The Lebanese army advanced into a northeastern border town with Syria on Monday in an effort to expel Islamists who over the weekend killed more than a dozen soldiers, as the Lebanese government ruled out any political deal with the militants.
The army pounded areas around Arsal artillery for a third day in a bid to expel the fighters thought to belong to the Nusra Front and the Islamic State of Iraq and Syria.
Advancing soldiers found the bodies of 50 militants, Reuters quoted a Lebanese security official as saying.
At least 13 soldiers have been killed in the fighting, which erupted after the Lebanese security forces arrested a Syrian Islamist rebel commander on Saturday. At least two dozen members of the Lebanese security services - both army and police - have been taken hostage or are missing.
The army has described the Islamists’ incursion as a long-planned attack. Local politicians say it marks an attempt to extend ISIS’ footprint into Lebanon.
The militants have been beaten back in the border area in the past year by Syrian government forces backed by Hezbollah, the Lebanese Shiite Muslim political and military movement.
Some 3,000 fighters are estimated to be in the border zone.
Thousand forced to flee
The clashes in Arsal forced thousands of Lebanese civilians and Syrian refugees to flee the town, the Associated Press reported. Arsal hosts about 100,000 Syrian refugees.
Among those fleeing was Aziza Rayed, in her 60s, who said her family was going to the nearby border town of Qaa.
"We are leaving to take these children to a safer place," she said, her children and grandchildren in the back of a pickup truck.
Residents fleeing Arsal said they made use of a relative lull in the fighting between midnight and Monday morning to pack up and leave.
Shortly after, heavy fighting resumed and black smoke could be seen billowing over the town. These recent clashes have been barred from the media by the Lebanese army.
The government on Monday ruled out any negotiations with the militants.
"There are no political solutions with [the extremists] who are tampering with Arab societies under oppressive, alien religious slogans," Prime Minister Tammam Salam said in a televised statement read at the end of a cabinet meeting.
Salam said the only solution was for the militants to withdraw from Arsal. The government had decided to mobilize all state institutions to defend the country, Salam –flanked by the entire cabinet – added.
Individual parties in the country also voiced support for the Army initiative in Arsal.
Saad Hariri, a former Lebanese prime minister and the head of the Western-backed March 14 coalition, said he supported the military in its efforts to prevent Arsal falling into the hands of Islamists fighters.

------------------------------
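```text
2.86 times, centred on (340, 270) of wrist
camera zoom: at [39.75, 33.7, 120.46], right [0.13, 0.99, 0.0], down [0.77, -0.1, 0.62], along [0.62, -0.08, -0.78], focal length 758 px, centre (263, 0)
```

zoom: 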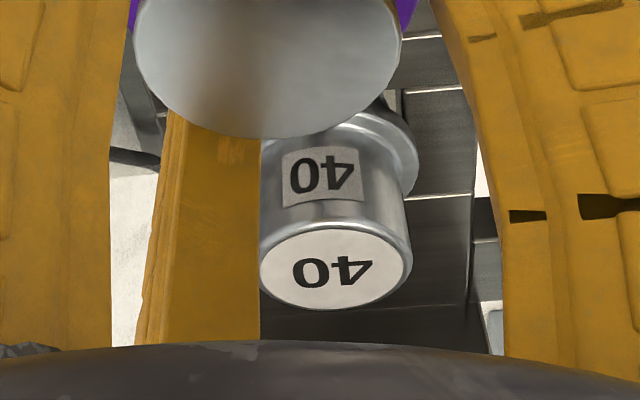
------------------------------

Hariri, in a statement published in pan-Arab Al-Hayat newspaper, said he stood by the army “to return the steadfast town of Arsal to the state because its residents have no alternative than the state and liberating the town from ‘SIS’ and ‘Nusra Front‘ who have taken it hostage.”
He described the country’s security forces as a “red line.”
“Attacks against them are prohibited and this is our strategic and fixed stance toward the Takfiri groups,” he said.
A Hezbollah official, meanwhile, promised his party would support the army against the militants.
“We won’t leave the army alone and all back the army whose blood is mixed with citizens confronting the Israeli aggression and in defense of Lebanon and its independence,” Sheikh Mohammad Yazbek said, according to the country’s National News Agency.
“I call on residents of villages that are close the clashes to be ready to face the [militants] ... we should all be ready,” he said.
Hezbollah identifies itself as part of the “rejectionist axis,” which is made up of Iran, Syria and Hamas. The party blames much of the unrest in the region on Israel, its longtime foe.